Un día como hoy, pero hace exactamente dos años y por la decimocuarta fecha en Primera, River vencía 3-1 al mismo rival que el domingo le faltó el respeto. Ese respeto que muchos hinchas, sin darse cuenta, le han perdido a sus propios colores, priorizando el aliento en las tribunas y sin un espíritu lo suficientemente crítico para que los jugadores sintieran que estaban llevando al conjunto de Núñez al descenso. ¿Cuál es el límite entre el respaldo incondicional y esta moda de "ser hincha de la hinchada"?

Desde aquí, siempre se destaca la pasión del hincha genuino, aquel que va a la cancha por el simple hecho de estar donde juegue River y hace esfuerzos dignos de ser mencionados, pero está claro que eso no lo habilita a que todo le dé igual cuando el equipo sale al campo. River está en la B Nacional. O para que suena más crudo y realista, River está en el Ascenso. Hay que tomarse unos segundos y quizás minutos para reflexionar al respecto, y hasta comparar ese 3-1 del 15 de noviembre de 2009.

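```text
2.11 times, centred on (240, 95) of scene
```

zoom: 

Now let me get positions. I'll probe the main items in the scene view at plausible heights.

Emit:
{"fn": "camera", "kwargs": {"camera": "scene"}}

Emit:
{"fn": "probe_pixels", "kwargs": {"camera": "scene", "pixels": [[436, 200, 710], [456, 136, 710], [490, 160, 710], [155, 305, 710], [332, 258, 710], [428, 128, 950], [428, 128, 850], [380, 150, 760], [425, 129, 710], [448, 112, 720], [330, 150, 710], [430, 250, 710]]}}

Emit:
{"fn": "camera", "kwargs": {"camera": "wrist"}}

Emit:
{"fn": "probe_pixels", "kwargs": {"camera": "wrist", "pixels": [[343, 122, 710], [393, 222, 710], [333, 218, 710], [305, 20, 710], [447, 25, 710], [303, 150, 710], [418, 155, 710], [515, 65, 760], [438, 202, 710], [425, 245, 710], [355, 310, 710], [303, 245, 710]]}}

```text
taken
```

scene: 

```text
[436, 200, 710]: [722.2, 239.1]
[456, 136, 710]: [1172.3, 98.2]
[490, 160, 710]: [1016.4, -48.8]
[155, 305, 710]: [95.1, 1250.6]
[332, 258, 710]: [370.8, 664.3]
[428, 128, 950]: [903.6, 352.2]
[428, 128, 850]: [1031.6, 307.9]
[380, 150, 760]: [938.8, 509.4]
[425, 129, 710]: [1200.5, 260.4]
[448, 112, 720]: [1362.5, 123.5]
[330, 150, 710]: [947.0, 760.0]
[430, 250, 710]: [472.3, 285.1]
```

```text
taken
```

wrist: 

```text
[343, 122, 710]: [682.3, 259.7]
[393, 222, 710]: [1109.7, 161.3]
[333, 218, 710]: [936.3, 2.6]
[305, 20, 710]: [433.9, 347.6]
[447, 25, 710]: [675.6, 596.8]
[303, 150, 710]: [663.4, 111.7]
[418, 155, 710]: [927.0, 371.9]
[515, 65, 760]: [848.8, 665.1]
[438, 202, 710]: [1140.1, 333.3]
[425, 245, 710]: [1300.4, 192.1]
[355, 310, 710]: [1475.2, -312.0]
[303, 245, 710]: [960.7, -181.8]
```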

Estar en la segunda categoría no debe ser una fiesta ni un motivo de orgullo con el débil argumento de que "los demás ganan títulos y nosotros llenamos tribunas". ¿Eso es River? ¿Salir primero en tabla de recaudaciones y nada más? No, no hay trofeo para el que mayor cantidad de entradas vendió y tampoco vueltas olímpicas por popularidad. De lo contrario, China sería campeón si organizara una Copa del Mundo, por el simple hecho de que podría colmar tribunas para millones de personas y, sin embargo, no tiene chances futbolísticas de lograrlo en el corto ni mediano plazo.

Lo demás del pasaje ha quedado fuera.